> **EXERCISES TO COMPLETE**
1. Extract from the text block the words running from "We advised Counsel" to "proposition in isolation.".
2. Add the next paragraphs of the text block.

> **TEXT BLOCK**
<<<
Chronological Index
>>> <<<
Thread Index
>>>
RE: [gnso-vi-feb10] Board resolution on Vertical Integration
- To: "vertical integration wg" <Gnso-vi-feb10@xxxxxxxxx>
- Subject: RE: [gnso-vi-feb10] Board resolution on Vertical Integration
- From: "Drazek, Keith" <kdrazek@xxxxxxxxxxxx>
- Date: Wed, 29 Sep 2010 13:49:19 -0400
Eric,
How did you arrive at your conclusions related to incumbent
participation? I may have misunderstood your point, but the VIWG is (and
should be) focused only on policies surrounding vertical integration of
registry and registrar functionality within a single entity, and/or
levels of cross-ownership between registry and registrar entities. Well
before the VIWG was formed, the GNSO new gTLD PDP process discussed
ideas relating to incumbent involvement, but there was never any
measurable support for limiting their involvement or eligibility.
Moreover, the ICANN General Council ruled years ago that policy
development could not focus on one player or one subset of players in
the industry. I think I follow your logic to a point, but I'm not sure
how you arrived at the conclusion that existing registry operators
couldn't compete for new TLDs or potentially gain market share in the
first round...unless you're referring to market share at the
retail/registrar level? Thanks in advance.
Regards, Keith
-----Original Message-----
From: owner-gnso-vi-feb10@xxxxxxxxx
[mailto:owner-gnso-vi-feb10@xxxxxxxxx] On Behalf Of Eric
Brunner-Williams
Sent: Wednesday, September 29, 2010 10:16 AM
To: vertical integration wg
Subject: Re: [gnso-vi-feb10] Board resolution on Vertical Integration
Following up on the "We Failed" "No we didn't" thread ...
We advised Counsel that we understood 0% to mean that no current
contracted party, registrar _or_ registry, could apply without risk of
loosing its application fee.
Staff responded by raising the limit from 0% to a de minimus value,
and I think we made it clear that this allowed all but at least one
current contracted party, a registry, to apply without risk of loosing
its application fee.
All of the proposals offered subsequent to Nairobi were of the form
that would allow all contracted parties currently registries, to apply
without risk of loosing their application fees.
However, there was no consensus on that proposition in isolation.

> **DATA EXCERPT**
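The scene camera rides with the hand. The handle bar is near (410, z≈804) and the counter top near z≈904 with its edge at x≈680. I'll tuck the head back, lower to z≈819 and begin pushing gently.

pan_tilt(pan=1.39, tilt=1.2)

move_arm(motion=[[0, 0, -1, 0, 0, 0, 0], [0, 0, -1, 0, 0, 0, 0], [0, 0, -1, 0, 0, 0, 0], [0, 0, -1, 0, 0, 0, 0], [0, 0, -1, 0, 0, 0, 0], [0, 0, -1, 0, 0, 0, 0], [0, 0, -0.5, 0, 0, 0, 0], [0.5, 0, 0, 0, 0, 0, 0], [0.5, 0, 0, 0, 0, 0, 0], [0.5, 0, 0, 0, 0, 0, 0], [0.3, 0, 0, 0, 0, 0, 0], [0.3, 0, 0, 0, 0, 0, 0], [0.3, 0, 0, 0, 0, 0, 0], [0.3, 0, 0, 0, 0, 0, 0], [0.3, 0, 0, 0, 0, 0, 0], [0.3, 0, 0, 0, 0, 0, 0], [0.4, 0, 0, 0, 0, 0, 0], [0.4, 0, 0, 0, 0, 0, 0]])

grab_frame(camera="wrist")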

> **EXPECTED ANSWERS**
1.
We advised Counsel that we understood 0% to mean that no current
contracted party, registrar _or_ registry, could apply without risk of
loosing its application fee.
Staff responded by raising the limit from 0% to a de minimus value,
and I think we made it clear that this allowed all but at least one
current contracted party, a registry, to apply without risk of loosing
its application fee.
All of the proposals offered subsequent to Nairobi were of the form
that would allow all contracted parties currently registries, to apply
without risk of loosing their application fees.
However, there was no consensus on that proposition in isolation.

2.
Restated, there was consensus that no proposal that allowed some
contracted parties, but not all contracted parties, to apply without
risk of loosing their application fees could be adopted.
Similarly, there was consensus that no proposal that allowed only
brand managers to exercise a registrar function while operating a
registry to apply without risk of loosing their application fees could
be adopted.
These appear to be broad areas of consensus that:
a) no existing operator will, through its access to a existing
registry's cash flow (registry margin), unfairly compete with new
operators establishing new markets,
b) no existing (or future) registrar will, through its access to a
existing registry's cash flow (registrar margin), unfairly compete
with new operators establishing new markets,
and
c) no brand manager, and possibly no other applicants (this is the
point of the GAC's recommendation), will, through its access to
private revenues, unfairly compete with registrars establishing new
markets.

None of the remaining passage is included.